Aber auch zur Bildung von Erwachsenen wird auf der Welt vorgelesen. So lebt beispielsweise in Kubas Tabakfabriken eine alte Tradition fort. Den Arbeitern werden Shakespeare und andere Literaturklassiker vorgelesen. Mit Lektüre rollt sich die Cohiba besser, finden auch die Zigarrendreher. Im sozialistischen Kuba sind die „lectora de tabaquería“ ein richtiger Beruf. Seit Dezember 2012 ist er sogar als nationales Kulturerbe anerkannt. Alles begann 1865, so ist es überliefert, als ein engagierter Fabrikarbeiter es sich zur Gewohnheit machte, seinen Kollegen während der Arbeit aus einer neuen proletarischen Zeitung vorzulesen. Inzwischen gibt es mehr als 100 „lectores“ auf der Karibikinsel, die aus klassischer Literatur vorlesen. Die Lektüre soll zur Bildung der Arbeiterklasse beitragen. „Es ist ein Mittel, um das kulturelle Niveau der Tabakarbeiter zu verbessern“, heißt es in der kubanischen alternativen Online-Enzyklopädie Ecured. Die Idee scheint zu funktionieren, denn die Arbeiter fühlen sich nicht nur unterhalten, sondern freuen sich über das außergewöhnliche Bildungsangebot.

Vor einigen Jahren haben die Stiftung LESEN, DIE ZEIT und die DB Stiftung einen Aktionstag für das Vorlesen ins Leben gerufen, der seit 2004 jedes Jahr am dritten Freitag im November stattfindet. Der Bundesweite Vorlesetag will ein öffentlichkeitswirksames Zeichen für das Vorlesen setzen und so Freude am Lesen wecken. Die Vorleser an diesem Aktionstag zeigen mit viel Leidenschaft, ehrenamtlich und unentgeltlich, wie schön und wichtig vorlesen ist. Ziel ist es, Begeisterung für das Lesen und Vorlesen zu wecken und Kinder bereits früh mit dem geschriebenen und erzählten Wort in Kontakt zu bringen.

Das Konzept ist einfach: Jeder, der Spaß am Vorlesen hat, liest an diesem oder folgenden Tagen anderen vor – zum Beispiel in Schulen, Kindergärten, Bibliotheken oder Buchhandlungen. Auch an ungewöhnlichen Vorleseorten finden Aktionen statt: im Riesenrad, im Flugzeug, in einem Tierpark, in Museen oder als Guerilla-Variante auf einer viel befahrenen Kreuzung – der Fantasie sind keine Grenzen gesetzt. Prominente aus allen Bereichen begeistern auch Menschen, die nicht oft ein Buch in die Hand nehmen.

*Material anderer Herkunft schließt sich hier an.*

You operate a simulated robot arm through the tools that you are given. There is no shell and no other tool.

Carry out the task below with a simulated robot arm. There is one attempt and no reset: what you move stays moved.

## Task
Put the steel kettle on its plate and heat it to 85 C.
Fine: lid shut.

Auch in Mönchengladbach findet im Rahmen dieses Aktionstages ein Lesefestival statt, an dem hunderte Bücher an verschiedenen Orten von unterschiedlichen Vorlesern in der Stadt vorgelesen werden. Das Lesefestival „MG liest“ geht vom 16. bis 20. November in die zweite Runde. Bei über 200 Veranstaltungen haben Besucher freien Eintritt.

Den 16. November sollte man sich auf jeden Fall merken, denn da wird kein anderer als VfL-Sportdirektor Max Eberl von 9 -10.30 Uhr im Selbstlernzentrum der Gesamtschule Hardt vorlesen.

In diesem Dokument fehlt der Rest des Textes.